GIVEN EXERCISE: Return the listing below word for word. Format the lines as a JSON array of strings and drop empty lines.

INFORMATION SHOWN:
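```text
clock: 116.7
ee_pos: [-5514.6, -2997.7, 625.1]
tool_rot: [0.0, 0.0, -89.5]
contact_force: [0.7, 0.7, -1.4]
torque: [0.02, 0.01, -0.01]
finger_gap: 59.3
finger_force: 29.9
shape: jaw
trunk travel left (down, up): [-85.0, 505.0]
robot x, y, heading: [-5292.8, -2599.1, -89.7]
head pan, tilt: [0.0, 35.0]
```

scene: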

OUTPUT FOR THIS EXERCISE:
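[
  "```text",
  "clock: 116.7",
  "ee_pos: [-5514.6, -2997.7, 625.1]",
  "tool_rot: [0.0, 0.0, -89.5]",
  "contact_force: [0.7, 0.7, -1.4]",
  "torque: [0.02, 0.01, -0.01]",
  "finger_gap: 59.3",
  "finger_force: 29.9",
  "shape: jaw",
  "trunk travel left (down, up): [-85.0, 505.0]",
  "robot x, y, heading: [-5292.8, -2599.1, -89.7]",
  "head pan, tilt: [0.0, 35.0]",
  "```",
  "scene:"
]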